DIRECTIONS.
**a.** What does the source extract say from "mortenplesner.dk" through "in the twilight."? Give the exact wording.
**b.** Continue the source extract from where it stops.
::: SOURCE EXTRACT
Reflecting this, my work is a sculptural circuit that has attached itself to another circuit – the fabled St. John’s Well, which has its wellspring near the Cathedral and runs down through the city park, and which waters reportedly have healing powers. The work consists of three vessels cast out of jesmonite, a Pellegrino water bottle, and hoses directing the water up from the well, through the sculpture and down back into the spring again. Furthermore, the vessels feature castings of painkillers such as Codeine, Bonyl and Paracetemol. I see them as ornaments that enter into a conversation with the history of the place as a holy well and source of healing. I have also cast a sphere out of coloured isomalt. Isomalt is a type of sugar, meaning that the sphere will slowly dissolve in the waters. It adds an element of transience to the work, emphasising the relationship between the visible and the invisible. In my works, I combine classic sculptural materials such as bronze and plaster with various everyday materials and non-art materials. By combining and juxtaposing these different categories of materials, I want to challenge the boundaries between the traditional, exalted materials used throughout art history and everyday consumer goods’.
With a nod to fellow women artists from art history, Ida Retz Wessberg’s sculptural practice takes its point of departure in the relationship between air and substance, between the fleetingly immaterial and the solidly material. Retz Wessberg graduated from the Royal Danish Academy of Fine Arts in 2018.
Thank you: Hans von Hirsch, Christian Vind og Maja Li Härdelin
Morten Plesner: Knotweed structure No. 3
Materials: 500 kg clay, concrete, foundations
Location: Byparken (near Pipers Hus)
mortenplesner.dk
Instagram: @mortenplesner
‘Knotweed structure No.3 is a site-specific fired sculpture – a vast work made of clay that is modelled and fired on site. This involves a long process where I first stack up a fire-proof base and then build the sculpture on top of it, leaving openings for the firing. The work is constructed entirely from clay tubes, their cross section inspired by the stems of plants such as Japanese knotweed. Creating a capillary effect, the structure will channel the heat from the fire up through the clay. Once the clay is dry, I wrap the entire sculpture in ceramic felt and slowly fire the wood inside. It takes a day of firing for the clay to reach a sufficiently high temperature for me to lift the felt away – and finally reveal the sculpture, which will glow red-hot in the twilight.
::::::
::: SUPPLIED INFORMATION
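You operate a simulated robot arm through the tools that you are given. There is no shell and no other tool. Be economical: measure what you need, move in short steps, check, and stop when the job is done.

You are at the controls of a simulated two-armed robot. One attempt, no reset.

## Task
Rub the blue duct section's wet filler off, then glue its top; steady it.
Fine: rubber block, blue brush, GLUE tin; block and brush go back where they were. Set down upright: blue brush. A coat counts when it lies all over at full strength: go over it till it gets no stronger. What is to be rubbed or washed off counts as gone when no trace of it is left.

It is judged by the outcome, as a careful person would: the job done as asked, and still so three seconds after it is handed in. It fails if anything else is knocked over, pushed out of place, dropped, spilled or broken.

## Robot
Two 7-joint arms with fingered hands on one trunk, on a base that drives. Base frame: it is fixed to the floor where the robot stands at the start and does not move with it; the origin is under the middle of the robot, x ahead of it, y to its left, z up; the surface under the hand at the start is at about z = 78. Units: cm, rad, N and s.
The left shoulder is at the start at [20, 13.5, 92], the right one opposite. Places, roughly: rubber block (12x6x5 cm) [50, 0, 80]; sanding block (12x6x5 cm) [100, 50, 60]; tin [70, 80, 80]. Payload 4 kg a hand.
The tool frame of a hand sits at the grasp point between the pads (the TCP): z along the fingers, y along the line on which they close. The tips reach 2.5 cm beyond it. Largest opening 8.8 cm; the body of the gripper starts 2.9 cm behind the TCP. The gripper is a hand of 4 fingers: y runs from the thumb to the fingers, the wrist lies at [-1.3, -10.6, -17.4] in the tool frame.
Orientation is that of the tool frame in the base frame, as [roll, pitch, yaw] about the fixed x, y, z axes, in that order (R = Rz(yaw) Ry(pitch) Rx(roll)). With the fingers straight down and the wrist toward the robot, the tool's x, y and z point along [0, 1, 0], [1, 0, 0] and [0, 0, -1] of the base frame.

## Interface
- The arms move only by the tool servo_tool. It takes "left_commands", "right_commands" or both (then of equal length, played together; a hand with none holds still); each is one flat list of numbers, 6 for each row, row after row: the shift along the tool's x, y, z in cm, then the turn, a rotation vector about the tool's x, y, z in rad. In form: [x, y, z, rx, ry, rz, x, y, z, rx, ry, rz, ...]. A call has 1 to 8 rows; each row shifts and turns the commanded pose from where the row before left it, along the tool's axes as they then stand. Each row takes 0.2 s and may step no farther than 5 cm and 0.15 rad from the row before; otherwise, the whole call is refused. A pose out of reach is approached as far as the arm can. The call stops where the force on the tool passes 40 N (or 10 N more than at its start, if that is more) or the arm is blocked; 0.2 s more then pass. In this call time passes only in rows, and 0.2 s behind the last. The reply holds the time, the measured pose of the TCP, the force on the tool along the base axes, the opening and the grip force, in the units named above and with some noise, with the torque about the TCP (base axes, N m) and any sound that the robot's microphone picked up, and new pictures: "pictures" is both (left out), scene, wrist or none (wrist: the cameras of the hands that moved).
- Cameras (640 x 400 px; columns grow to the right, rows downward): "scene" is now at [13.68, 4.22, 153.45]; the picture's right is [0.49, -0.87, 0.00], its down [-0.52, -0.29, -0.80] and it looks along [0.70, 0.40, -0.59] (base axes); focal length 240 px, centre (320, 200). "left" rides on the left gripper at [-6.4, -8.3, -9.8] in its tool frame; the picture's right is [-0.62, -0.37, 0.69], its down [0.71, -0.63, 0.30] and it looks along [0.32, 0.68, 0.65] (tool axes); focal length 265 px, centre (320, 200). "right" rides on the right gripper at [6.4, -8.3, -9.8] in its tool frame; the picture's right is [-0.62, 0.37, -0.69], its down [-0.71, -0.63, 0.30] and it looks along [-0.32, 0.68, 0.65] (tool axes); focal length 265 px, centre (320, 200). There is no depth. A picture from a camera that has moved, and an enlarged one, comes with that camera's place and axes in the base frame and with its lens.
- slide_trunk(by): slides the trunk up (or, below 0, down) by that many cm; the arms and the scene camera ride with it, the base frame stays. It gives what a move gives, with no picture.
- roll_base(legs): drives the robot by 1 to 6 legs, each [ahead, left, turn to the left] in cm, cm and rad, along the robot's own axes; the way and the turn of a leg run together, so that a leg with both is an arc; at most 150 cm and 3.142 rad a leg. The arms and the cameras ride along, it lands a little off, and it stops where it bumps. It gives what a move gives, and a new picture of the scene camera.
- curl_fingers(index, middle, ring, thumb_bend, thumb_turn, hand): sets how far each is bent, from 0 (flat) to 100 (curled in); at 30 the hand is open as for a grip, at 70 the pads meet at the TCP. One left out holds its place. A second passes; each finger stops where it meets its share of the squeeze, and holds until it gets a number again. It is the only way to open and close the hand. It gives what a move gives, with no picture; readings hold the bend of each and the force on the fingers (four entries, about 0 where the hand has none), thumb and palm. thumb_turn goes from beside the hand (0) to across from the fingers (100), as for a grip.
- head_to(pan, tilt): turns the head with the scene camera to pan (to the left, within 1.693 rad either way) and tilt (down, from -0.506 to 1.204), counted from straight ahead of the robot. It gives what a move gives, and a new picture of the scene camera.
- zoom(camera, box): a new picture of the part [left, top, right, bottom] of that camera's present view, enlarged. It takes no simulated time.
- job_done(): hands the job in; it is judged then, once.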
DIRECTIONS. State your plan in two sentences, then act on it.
::::::
ANSWERS FOR THE EXERCISE.
**a.**
mortenplesner.dk
Instagram: @mortenplesner
‘Knotweed structure No.3 is a site-specific fired sculpture – a vast work made of clay that is modelled and fired on site. This involves a long process where I first stack up a fire-proof base and then build the sculpture on top of it, leaving openings for the firing. The work is constructed entirely from clay tubes, their cross section inspired by the stems of plants such as Japanese knotweed. Creating a capillary effect, the structure will channel the heat from the fire up through the clay. Once the clay is dry, I wrap the entire sculpture in ceramic felt and slowly fire the wood inside. It takes a day of firing for the clay to reach a sufficiently high temperature for me to lift the felt away – and finally reveal the sculpture, which will glow red-hot in the twilight.

**b.**
Fire and firing are aspects that are often included in my works, acting as untamed resources or functions that transform the sculptures or add a particular aesthetic quality to them. A central trait of my practice is a deliberate loss of control where nature’s own processes and the magic of chance become partners in the creation of new works. You could say that I set out the terms, launch a process, and let nature complete the work. I seek to inscribe my works in a form of primitive, primordial culture where the inherent properties of the material govern the aesthetic. To me, there is excitement to be found in having the natural and the manufactured, the past and the present mix in ways that can make the viewer doubt what they see: are we looking at man-made artefacts or nature’s own random creations?’
With the encounter between nature and the man-made as a focal point, Morten Plesner’s practice is poised between craft and concept, between tradition and experiment. Plesner is a trained scenic painter from the Royal Danish Theatre.
Jacob Alrø: Labyrinth
Materials: Steel, aluminium and jesmonite
Location: In Folkeparken, near Lovisekilden
‘The sculpture Labyrinth consists of an upright figure attached to two chairs. The figure is based on a drawing made by the travelling artist F. W. Sieber in 1817, recording the Gortyna caves in Mount Ida in southern Crete. Also known as the Gortyna maze, the cave is considered by some to be the original Minotaur labyrinth. To my mind, Sieber’s choice to depict the origin of a myth as a motive is an excellent example of the changing times in which it was created. It captures the reshuffle of the hierarchies of knowledge seen during the Enlightenment, where mythical and fantastical narratives had to give way to a scientific worldview. In this sense, the sculpture speaks of how our approach to the world is ever-changing.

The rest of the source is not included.